Write out the whole of the material exactly.

SOURCE DATA –
start
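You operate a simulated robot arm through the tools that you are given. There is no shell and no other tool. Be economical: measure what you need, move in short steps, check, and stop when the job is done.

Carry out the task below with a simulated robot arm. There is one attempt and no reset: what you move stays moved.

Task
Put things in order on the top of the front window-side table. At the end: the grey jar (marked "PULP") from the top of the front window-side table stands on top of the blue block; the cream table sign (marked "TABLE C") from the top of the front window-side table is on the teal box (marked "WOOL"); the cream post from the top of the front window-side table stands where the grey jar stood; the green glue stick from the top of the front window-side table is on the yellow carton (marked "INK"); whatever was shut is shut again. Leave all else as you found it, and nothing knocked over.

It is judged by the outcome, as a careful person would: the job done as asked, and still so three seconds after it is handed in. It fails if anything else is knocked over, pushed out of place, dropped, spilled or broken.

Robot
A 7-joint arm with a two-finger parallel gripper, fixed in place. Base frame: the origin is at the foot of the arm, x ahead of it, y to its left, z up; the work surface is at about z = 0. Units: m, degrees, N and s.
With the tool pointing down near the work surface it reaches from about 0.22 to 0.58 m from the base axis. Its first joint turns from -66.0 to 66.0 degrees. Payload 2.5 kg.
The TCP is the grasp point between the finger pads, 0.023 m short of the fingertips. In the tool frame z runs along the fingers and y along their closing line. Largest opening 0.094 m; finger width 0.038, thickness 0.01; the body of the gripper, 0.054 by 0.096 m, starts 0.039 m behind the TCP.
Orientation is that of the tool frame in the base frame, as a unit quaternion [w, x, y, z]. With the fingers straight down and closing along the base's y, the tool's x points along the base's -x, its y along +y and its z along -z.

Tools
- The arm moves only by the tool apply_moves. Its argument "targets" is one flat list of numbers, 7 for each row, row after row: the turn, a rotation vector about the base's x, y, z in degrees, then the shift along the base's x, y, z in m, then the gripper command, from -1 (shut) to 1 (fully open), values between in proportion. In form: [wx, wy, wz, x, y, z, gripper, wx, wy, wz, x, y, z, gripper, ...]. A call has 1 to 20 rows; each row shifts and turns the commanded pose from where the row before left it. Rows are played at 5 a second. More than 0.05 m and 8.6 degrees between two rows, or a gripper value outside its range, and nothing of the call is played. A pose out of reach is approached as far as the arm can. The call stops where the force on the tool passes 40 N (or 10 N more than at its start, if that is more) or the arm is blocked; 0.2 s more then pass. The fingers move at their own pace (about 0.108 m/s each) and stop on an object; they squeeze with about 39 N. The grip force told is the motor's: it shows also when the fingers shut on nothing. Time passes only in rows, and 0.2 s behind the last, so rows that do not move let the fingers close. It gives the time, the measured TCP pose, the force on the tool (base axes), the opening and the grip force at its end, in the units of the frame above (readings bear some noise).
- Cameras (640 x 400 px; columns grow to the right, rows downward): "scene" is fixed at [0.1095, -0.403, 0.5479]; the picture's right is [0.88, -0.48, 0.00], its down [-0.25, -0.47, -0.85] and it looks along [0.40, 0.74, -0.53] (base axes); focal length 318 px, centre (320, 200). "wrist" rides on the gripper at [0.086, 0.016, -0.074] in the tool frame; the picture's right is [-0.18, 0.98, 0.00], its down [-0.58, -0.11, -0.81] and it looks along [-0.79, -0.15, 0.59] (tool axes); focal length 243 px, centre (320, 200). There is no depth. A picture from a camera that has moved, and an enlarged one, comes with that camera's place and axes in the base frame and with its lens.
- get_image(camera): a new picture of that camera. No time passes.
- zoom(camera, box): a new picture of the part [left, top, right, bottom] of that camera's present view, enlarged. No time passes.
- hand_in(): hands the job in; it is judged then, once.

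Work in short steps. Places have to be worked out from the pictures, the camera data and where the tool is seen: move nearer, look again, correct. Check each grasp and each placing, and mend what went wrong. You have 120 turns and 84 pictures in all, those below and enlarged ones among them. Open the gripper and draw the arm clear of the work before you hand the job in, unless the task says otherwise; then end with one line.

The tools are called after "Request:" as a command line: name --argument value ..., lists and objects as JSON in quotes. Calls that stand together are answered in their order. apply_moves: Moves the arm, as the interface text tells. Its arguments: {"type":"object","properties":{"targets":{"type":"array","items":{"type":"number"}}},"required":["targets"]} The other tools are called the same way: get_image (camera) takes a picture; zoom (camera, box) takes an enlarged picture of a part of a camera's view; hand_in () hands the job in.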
end
TASK ANSWER –
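You operate a simulated robot arm through the tools that you are given. There is no shell and no other tool. Be economical: measure what you need, move in short steps, check, and stop when the job is done.

Carry out the task below with a simulated robot arm. There is one attempt and no reset: what you move stays moved.

Task
Put things in order on the top of the front window-side table. At the end: the grey jar (marked "PULP") from the top of the front window-side table stands on top of the blue block; the cream table sign (marked "TABLE C") from the top of the front window-side table is on the teal box (marked "WOOL"); the cream post from the top of the front window-side table stands where the grey jar stood; the green glue stick from the top of the front window-side table is on the yellow carton (marked "INK"); whatever was shut is shut again. Leave all else as you found it, and nothing knocked over.

It is judged by the outcome, as a careful person would: the job done as asked, and still so three seconds after it is handed in. It fails if anything else is knocked over, pushed out of place, dropped, spilled or broken.

Robot
A 7-joint arm with a two-finger parallel gripper, fixed in place. Base frame: the origin is at the foot of the arm, x ahead of it, y to its left, z up; the work surface is at about z = 0. Units: m, degrees, N and s.
With the tool pointing down near the work surface it reaches from about 0.22 to 0.58 m from the base axis. Its first joint turns from -66.0 to 66.0 degrees. Payload 2.5 kg.
The TCP is the grasp point between the finger pads, 0.023 m short of the fingertips. In the tool frame z runs along the fingers and y along their closing line. Largest opening 0.094 m; finger width 0.038, thickness 0.01; the body of the gripper, 0.054 by 0.096 m, starts 0.039 m behind the TCP.
Orientation is that of the tool frame in the base frame, as a unit quaternion [w, x, y, z]. With the fingers straight down and closing along the base's y, the tool's x points along the base's -x, its y along +y and its z along -z.

Tools
- The arm moves only by the tool apply_moves. Its argument "targets" is one flat list of numbers, 7 for each row, row after row: the turn, a rotation vector about the base's x, y, z in degrees, then the shift along the base's x, y, z in m, then the gripper command, from -1 (shut) to 1 (fully open), values between in proportion. In form: [wx, wy, wz, x, y, z, gripper, wx, wy, wz, x, y, z, gripper, ...]. A call has 1 to 20 rows; each row shifts and turns the commanded pose from where the row before left it. Rows are played at 5 a second. More than 0.05 m and 8.6 degrees between two rows, or a gripper value outside its range, and nothing of the call is played. A pose out of reach is approached as far as the arm can. The call stops where the force on the tool passes 40 N (or 10 N more than at its start, if that is more) or the arm is blocked; 0.2 s more then pass. The fingers move at their own pace (about 0.108 m/s each) and stop on an object; they squeeze with about 39 N. The grip force told is the motor's: it shows also when the fingers shut on nothing. Time passes only in rows, and 0.2 s behind the last, so rows that do not move let the fingers close. It gives the time, the measured TCP pose, the force on the tool (base axes), the opening and the grip force at its end, in the units of the frame above (readings bear some noise).
- Cameras (640 x 400 px; columns grow to the right, rows downward): "scene" is fixed at [0.1095, -0.403, 0.5479]; the picture's right is [0.88, -0.48, 0.00], its down [-0.25, -0.47, -0.85] and it looks along [0.40, 0.74, -0.53] (base axes); focal length 318 px, centre (320, 200). "wrist" rides on the gripper at [0.086, 0.016, -0.074] in the tool frame; the picture's right is [-0.18, 0.98, 0.00], its down [-0.58, -0.11, -0.81] and it looks along [-0.79, -0.15, 0.59] (tool axes); focal length 243 px, centre (320, 200). There is no depth. A picture from a camera that has moved, and an enlarged one, comes with that camera's place and axes in the base frame and with its lens.
- get_image(camera): a new picture of that camera. No time passes.
- zoom(camera, box): a new picture of the part [left, top, right, bottom] of that camera's present view, enlarged. No time passes.
- hand_in(): hands the job in; it is judged then, once.

Work in short steps. Places have to be worked out from the pictures, the camera data and where the tool is seen: move nearer, look again, correct. Check each grasp and each placing, and mend what went wrong. You have 120 turns and 84 pictures in all, those below and enlarged ones among them. Open the gripper and draw the arm clear of the work before you hand the job in, unless the task says otherwise; then end with one line.

The tools are called after "Request:" as a command line: name --argument value ..., lists and objects as JSON in quotes. Calls that stand together are answered in their order. apply_moves: Moves the arm, as the interface text tells. Its arguments: {"type":"object","properties":{"targets":{"type":"array","items":{"type":"number"}}},"required":["targets"]} The other tools are called the same way: get_image (camera) takes a picture; zoom (camera, box) takes an enlarged picture of a part of a camera's view; hand_in () hands the job in.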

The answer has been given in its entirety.